Konu: Meral, altı yaşındaki kızı Elif’le yaşamını sürdüren dul bir kadındır. Elif günün birinde ortadan kaybolur. Tüm aramalara karşın küçük kız bulunmaz. Meral’in eski kocası Halis ve avukatı Turgay da bu aramalara katılırlar. Halis, eski anlaşmazlıklar çerçevesinde kaçırılma olayında karısını suçlar. Avukatı Turgay, onu engellemeye çalışırken, Meral’in duygularını ve acısını paylaşırlar. Bu arayış sırasında Meral ve Turgay, kader birliği yapmış iki insan gibi birbirlerine yakınlaşırlar. İki yalnız insan arasında duygusal bir ilişki başlar. İzler küçük kızın Meral’in kendisi gibi dul bir kadın olan komşusunun, eski kocası tarafından yanlışlıkla kaçırıldığını ortaya koymaktadır.

*Barış Pirhasan’la Ömer Kavur’un ortak çalışması olan senaryonun (sonuca bakılırsa, son yılların en iyi ortak ay'ın çalışması) en sevdiğim yanı bu çevreye ilişkin davranış biçimlerini tam dozunda, çok fazla altını çizmeden ama yeterince da altını vurgulayarak duyurması. (Türk sinemasına Ferda Ferdağ’ın canlandırdığı yaşlı teyze kadar tanıdık bir yan karakter daha gelecek mi acaba? Bu bağlamda oldukça ince bir sosyolojik gerilimi var filmin. Ömer Kavur, Türkan Şoray’ın çocuğunu ararken girip çıktığı kentin o hiç tanımadığı(mız) dünyayı, sefil bekar odalarını, sur diplerini, kent dışı yerleşim bölgelerini, hatta apartman kapıcı dairesini bile film kişilerinin yaşadığı çevreye çok başarılı bir karşıtlık içine sokmuş. (Fatih Özgüven, Ömer Kavur’un “dönüş”ü, Video Sinema, S:: 10, Nisan 1985)

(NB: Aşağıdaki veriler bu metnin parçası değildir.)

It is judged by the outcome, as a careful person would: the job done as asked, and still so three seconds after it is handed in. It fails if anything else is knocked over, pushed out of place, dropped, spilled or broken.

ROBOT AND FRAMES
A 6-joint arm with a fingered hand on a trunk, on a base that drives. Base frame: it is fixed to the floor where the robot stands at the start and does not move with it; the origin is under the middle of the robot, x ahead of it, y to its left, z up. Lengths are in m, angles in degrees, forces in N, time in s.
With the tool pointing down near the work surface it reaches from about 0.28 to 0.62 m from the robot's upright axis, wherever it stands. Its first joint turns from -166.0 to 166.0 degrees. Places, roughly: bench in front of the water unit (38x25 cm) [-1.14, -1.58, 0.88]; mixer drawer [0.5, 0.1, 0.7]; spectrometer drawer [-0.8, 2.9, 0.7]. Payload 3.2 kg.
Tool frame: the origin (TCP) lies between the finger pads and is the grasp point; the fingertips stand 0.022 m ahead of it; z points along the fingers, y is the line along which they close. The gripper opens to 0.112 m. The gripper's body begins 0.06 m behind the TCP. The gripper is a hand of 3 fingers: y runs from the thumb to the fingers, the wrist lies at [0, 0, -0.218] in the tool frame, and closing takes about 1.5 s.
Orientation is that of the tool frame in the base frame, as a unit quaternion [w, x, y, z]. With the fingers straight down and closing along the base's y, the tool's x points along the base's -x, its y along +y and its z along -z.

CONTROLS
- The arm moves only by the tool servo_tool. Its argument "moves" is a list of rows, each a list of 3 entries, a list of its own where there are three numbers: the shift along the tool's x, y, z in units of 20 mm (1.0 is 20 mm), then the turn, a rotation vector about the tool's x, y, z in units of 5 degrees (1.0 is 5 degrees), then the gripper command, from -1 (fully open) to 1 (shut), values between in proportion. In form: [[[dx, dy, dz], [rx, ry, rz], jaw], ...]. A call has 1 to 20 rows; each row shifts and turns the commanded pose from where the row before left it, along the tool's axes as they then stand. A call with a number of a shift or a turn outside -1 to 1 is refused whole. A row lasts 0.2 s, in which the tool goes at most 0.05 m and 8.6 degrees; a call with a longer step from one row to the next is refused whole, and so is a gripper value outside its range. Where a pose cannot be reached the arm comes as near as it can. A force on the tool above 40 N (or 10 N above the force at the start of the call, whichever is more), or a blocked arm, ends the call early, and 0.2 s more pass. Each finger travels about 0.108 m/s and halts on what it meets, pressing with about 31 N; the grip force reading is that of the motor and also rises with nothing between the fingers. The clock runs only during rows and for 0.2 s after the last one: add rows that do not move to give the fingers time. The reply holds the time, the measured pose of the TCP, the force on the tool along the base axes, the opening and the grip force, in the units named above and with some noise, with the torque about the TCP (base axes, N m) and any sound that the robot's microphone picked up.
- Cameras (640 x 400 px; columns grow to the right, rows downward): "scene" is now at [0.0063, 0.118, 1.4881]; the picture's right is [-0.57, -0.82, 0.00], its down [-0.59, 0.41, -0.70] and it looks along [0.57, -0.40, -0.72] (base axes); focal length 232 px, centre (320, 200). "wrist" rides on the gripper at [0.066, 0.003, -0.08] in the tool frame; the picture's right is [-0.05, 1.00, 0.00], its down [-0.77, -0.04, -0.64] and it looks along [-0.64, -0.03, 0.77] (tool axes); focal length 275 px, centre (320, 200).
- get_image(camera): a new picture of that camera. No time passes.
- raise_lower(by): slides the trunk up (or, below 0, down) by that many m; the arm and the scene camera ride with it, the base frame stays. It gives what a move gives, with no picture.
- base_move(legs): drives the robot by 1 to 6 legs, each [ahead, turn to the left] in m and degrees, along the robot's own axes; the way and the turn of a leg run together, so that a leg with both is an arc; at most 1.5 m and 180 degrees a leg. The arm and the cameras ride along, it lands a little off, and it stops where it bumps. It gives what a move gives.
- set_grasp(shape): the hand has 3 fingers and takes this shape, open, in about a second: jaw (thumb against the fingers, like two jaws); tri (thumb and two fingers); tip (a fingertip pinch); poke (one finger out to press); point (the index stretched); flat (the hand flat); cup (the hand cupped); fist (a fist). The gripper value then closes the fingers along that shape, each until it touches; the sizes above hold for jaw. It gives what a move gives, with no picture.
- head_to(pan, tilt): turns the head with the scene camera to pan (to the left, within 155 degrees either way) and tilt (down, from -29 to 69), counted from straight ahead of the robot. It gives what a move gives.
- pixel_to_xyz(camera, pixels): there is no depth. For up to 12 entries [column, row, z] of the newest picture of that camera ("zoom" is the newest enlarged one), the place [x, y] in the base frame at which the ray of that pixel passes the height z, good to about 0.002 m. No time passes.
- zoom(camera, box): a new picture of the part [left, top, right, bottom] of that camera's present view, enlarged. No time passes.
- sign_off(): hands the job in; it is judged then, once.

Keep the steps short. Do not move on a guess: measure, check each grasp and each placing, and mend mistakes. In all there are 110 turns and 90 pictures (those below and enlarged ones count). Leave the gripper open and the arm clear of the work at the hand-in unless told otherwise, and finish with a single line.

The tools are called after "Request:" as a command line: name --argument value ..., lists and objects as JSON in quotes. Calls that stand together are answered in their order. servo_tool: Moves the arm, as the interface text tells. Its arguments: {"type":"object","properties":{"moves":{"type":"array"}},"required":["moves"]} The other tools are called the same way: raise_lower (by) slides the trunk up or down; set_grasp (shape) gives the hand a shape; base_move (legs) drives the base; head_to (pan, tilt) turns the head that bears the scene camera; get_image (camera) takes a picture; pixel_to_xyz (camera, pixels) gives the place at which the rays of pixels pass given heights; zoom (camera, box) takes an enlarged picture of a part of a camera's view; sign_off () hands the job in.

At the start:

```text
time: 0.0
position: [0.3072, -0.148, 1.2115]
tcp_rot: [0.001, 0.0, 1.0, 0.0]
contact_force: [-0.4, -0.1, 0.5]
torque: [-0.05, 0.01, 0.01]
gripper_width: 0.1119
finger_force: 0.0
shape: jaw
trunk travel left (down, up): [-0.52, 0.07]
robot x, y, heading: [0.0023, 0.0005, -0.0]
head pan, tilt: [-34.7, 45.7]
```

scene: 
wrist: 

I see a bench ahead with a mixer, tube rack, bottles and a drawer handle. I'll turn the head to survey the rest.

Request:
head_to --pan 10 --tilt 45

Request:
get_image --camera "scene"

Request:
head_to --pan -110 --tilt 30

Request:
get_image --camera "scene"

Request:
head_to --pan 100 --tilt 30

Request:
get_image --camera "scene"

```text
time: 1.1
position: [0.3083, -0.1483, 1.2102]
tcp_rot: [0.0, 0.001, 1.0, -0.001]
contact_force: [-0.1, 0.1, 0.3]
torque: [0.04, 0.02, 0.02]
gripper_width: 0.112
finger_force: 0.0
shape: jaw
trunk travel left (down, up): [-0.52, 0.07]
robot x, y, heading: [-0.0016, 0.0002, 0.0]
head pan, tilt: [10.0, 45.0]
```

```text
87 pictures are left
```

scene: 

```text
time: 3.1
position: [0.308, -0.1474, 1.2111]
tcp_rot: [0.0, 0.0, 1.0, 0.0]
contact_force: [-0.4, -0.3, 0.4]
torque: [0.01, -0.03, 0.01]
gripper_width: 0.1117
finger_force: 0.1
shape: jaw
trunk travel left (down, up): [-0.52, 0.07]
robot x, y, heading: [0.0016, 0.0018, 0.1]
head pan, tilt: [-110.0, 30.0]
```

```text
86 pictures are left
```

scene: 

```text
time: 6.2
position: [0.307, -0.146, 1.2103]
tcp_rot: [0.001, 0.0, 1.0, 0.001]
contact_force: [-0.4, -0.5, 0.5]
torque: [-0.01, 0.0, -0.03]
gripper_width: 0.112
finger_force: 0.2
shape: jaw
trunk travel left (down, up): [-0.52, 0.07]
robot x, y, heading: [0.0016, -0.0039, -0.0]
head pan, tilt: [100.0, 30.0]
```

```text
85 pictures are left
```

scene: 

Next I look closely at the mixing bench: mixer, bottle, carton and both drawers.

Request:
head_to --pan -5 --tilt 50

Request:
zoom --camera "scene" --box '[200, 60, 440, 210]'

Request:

*Ömer Kavur açısından gerilim, Şoray - Ünal çifti açısından melodram olan Körebe, sonuçta üzerinde titizlikle çalışılmış bir üslup denemesi olmaktan ileri gidemiyor. Ve başarısız oluyor. İşte kıyamet de bundan sonra kopuyor. Çünkü basından çıkan yazılara bakılırsa başarısızlık konusunda “tevatür muhtelif’. Çünkü genel eğilim bütün suçun oyuncularda ve özellikle Cihan Ünal’da olduğu yönünde. Daha ufak bir bölüm ise daha “usturuplu” biçimde Ömer Kavur’u eleştiriyor. Ama oyunculuğu suçlayan kesim, Kavur'un sinemasını yere göğe koyamıyor. İşte bütün bu gürültü arasında (Türkan Şoray'ın kilosu, Cihan Ünal'ın zaten tiyatroda da kötü olduğu gibi ucuzluklar) gerçek başarısızlık nedeni aradan sıyrılıveriyor. Barış Pirhasan'ın senaryosu. Kanımızca filmi başından hak etmediği bir başarısızlığa mahkum eden en büyük etken senaryo. (Tuğrul Eryılmaz, Gelişim Sinema, S.: 10, Mayıs 1985)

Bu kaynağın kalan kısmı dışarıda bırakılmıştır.